- _Work to complete_:
- 1) Your answer is an exact quotation from the source excerpt: it starts at "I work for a" and ends at "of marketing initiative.".
- 2) How does the source excerpt go on? Write the next part.

- _Data listing_:
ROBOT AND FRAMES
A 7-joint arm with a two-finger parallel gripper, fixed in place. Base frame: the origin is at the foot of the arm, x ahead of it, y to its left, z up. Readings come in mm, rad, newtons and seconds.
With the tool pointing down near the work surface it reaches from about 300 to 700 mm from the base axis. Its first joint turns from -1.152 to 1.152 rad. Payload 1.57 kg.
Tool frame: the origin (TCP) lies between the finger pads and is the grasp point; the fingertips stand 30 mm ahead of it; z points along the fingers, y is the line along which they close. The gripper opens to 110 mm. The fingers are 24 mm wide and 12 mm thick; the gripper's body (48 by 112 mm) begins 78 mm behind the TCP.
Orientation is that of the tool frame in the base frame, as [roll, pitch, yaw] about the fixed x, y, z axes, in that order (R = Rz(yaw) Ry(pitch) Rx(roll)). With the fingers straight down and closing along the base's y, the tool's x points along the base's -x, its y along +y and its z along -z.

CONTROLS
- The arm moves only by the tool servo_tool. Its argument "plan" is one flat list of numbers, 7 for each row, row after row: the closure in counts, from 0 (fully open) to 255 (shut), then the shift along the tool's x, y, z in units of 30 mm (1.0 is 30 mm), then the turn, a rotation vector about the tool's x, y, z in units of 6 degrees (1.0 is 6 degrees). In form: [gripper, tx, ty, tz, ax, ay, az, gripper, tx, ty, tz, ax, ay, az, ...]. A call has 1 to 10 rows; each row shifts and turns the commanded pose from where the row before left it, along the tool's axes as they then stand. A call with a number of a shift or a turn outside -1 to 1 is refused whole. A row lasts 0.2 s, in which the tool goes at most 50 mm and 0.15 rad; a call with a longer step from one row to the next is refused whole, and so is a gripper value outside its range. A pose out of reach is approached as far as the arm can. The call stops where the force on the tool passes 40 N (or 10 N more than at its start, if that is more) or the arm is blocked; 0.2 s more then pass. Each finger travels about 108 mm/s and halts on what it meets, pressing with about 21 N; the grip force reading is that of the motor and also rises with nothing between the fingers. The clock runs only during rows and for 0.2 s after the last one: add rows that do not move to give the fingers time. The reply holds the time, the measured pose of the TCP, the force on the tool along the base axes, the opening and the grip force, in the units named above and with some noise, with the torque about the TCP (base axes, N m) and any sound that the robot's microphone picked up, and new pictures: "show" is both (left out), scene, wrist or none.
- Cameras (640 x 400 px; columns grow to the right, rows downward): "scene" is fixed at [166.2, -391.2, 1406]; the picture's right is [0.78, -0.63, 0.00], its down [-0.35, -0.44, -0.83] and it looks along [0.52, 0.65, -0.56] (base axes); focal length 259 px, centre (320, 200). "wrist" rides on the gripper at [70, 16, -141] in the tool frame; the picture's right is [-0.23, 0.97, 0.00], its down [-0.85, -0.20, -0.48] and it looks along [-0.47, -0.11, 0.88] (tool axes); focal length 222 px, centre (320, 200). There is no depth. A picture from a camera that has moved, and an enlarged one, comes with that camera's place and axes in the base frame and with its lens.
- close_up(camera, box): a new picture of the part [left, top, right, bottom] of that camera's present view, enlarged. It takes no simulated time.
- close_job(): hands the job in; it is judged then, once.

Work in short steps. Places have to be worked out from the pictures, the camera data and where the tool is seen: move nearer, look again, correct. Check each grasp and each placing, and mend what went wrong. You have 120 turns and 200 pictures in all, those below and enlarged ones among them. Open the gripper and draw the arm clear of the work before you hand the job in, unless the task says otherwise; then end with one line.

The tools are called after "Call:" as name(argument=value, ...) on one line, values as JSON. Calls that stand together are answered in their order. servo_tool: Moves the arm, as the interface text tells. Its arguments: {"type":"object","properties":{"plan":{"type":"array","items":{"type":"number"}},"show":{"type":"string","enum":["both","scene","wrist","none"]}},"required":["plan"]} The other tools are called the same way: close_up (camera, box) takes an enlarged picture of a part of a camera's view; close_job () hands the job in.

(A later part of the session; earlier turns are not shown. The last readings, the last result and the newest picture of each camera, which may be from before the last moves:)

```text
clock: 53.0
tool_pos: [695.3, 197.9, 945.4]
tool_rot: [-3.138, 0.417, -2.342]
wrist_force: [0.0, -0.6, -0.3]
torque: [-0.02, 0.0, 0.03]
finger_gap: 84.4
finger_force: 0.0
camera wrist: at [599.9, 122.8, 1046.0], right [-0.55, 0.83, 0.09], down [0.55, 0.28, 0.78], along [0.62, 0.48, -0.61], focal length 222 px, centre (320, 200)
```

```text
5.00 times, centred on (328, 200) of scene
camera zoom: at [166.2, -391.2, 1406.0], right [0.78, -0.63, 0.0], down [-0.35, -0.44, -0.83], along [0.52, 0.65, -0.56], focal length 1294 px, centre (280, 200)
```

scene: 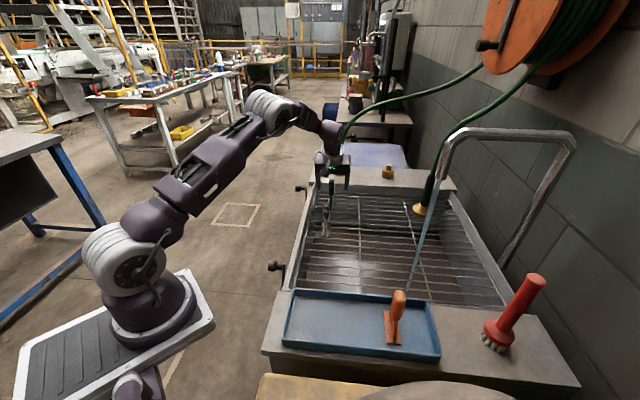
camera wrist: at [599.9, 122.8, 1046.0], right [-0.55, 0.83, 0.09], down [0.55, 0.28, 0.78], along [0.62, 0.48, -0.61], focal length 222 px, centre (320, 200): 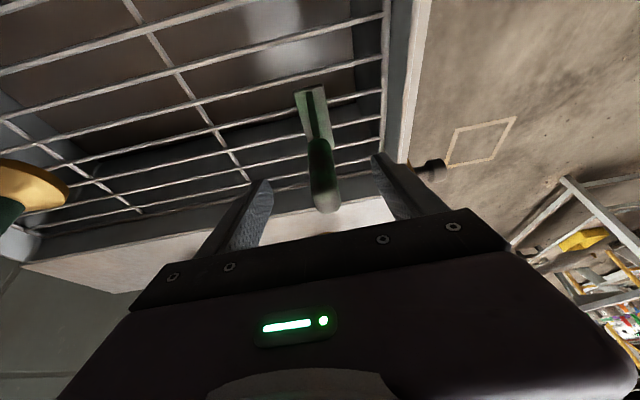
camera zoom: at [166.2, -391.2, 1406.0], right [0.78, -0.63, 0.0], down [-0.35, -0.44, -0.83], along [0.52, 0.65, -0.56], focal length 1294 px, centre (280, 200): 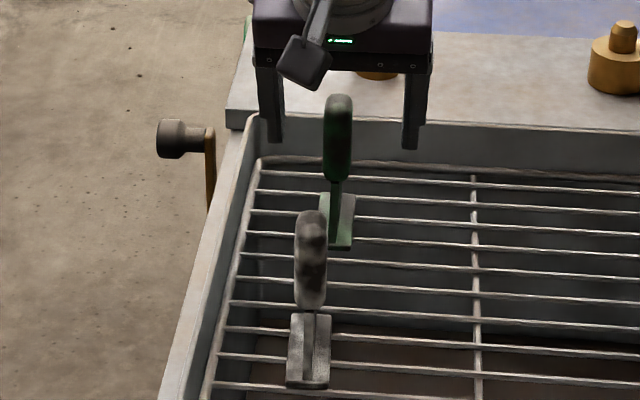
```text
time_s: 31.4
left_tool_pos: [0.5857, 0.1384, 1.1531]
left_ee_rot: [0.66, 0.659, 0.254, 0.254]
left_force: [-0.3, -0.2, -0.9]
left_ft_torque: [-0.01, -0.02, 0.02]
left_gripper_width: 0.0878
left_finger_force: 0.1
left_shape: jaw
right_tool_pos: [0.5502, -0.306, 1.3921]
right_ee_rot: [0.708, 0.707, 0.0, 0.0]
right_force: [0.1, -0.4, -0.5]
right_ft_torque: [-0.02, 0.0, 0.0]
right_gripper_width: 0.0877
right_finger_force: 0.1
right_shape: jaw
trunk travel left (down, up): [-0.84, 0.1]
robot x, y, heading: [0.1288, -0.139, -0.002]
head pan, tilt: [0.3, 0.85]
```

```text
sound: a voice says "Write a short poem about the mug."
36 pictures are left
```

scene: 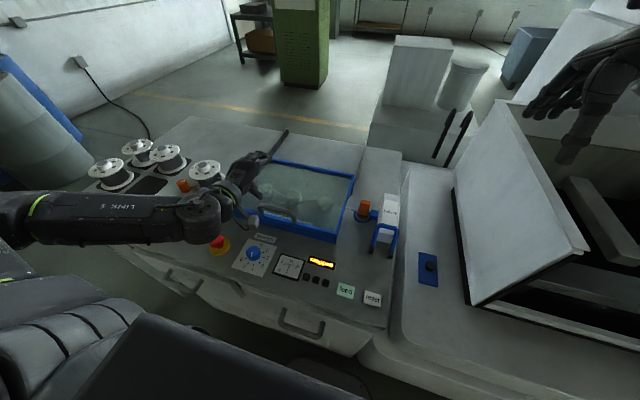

- _Source excerpt_:

Can my company force me to have a Twitter account?
April 6, 2010 8:09 AM   Subscribe

Can my company force me to have a Twitter account?

I work for a small web company (about 17 employees). I just got an email saying that they'll be creating Twitter accounts for every employee who doesn't have one, including a picture. For those that do have a Twitter account already they've requested that they hand over their username and password. I don't understand the reason they would need that information and would never hand that over to anyone. Apparently this is some sort of marketing initiative.

I don't currently have a Twitter account and don't plan on having one. Something about this does not sit right with me. I know it seems harmless enough but I feel like it's a violation of my rights somehow.

Is there something I'm missing? Can they actually create a Twitter account for me without my permission?
posted by bingwah to Work & Money (35 answers total) 4 users marked this as a favorite
 
While I don't know about the legal standpoint it does sound like something you should address to them. I would not frame it as a violation of your rights, but as a conflict of interests. You don't want someone representing you online who is not you. Get more information about what they are doing and see if you can come up with a creative way to not have to be a part of it. If you make this about your Rights early it limits your ability to get the outcome that fulfills your ability to "make it sit right" while not denying your company the initiative they are attempting and excited about.
posted by elationfoundation at 8:15 AM on April 6, 2010


I am certain that they cannot expect people to just hand over their twitter password. That is ridiculous.
posted by ORthey at 8:16 AM on April 6, 2010 [11 favorites]


I'm sure plenty of people have to participate in social media sites as part of their jobs. Creating accounts for people and getting credentials for personal accounts are big privacy violations, though. (IANAL, just speaking in terms of ethics.)

- _Answers to the exercise_:
- 1)
I work for a small web company (about 17 employees). I just got an email saying that they'll be creating Twitter accounts for every employee who doesn't have one, including a picture. For those that do have a Twitter account already they've requested that they hand over their username and password. I don't understand the reason they would need that information and would never hand that over to anyone. Apparently this is some sort of marketing initiative.

- 2)
You're one of only 17 employees, so I'm sure they value your opinion. Raise your concern, and maybe you can participate under a pseudonym, or opt out.
posted by domnit at 8:21 AM on April 6, 2010


Not sure how that'd be different from forcing you to have a work email account and putting your work id photo on the company homepage....as long as they do not provide to the public that would not normally be available on the company homepage/in your email signature I'm not sure there is a substantial difference.

However I would like to know exactly what this marketing initiative entails.
posted by koahiatamadl at 8:21 AM on April 6, 2010 [2 favorites]


Rather than oppose the creation of an account, you might rock the boat less by suggesting that you already have an account, and that you consider it to be for personal purposes. If you frame it as something you consider to be personal then it might be more understandably why you would not be happy for the business to take ownership of it.

You could also suggest that if the company is keen on sharing private information, that the marketing department could get the ball rolling by sharing their online banking usernames and passwords, as that's just another third party website that you'd like the company to share access to.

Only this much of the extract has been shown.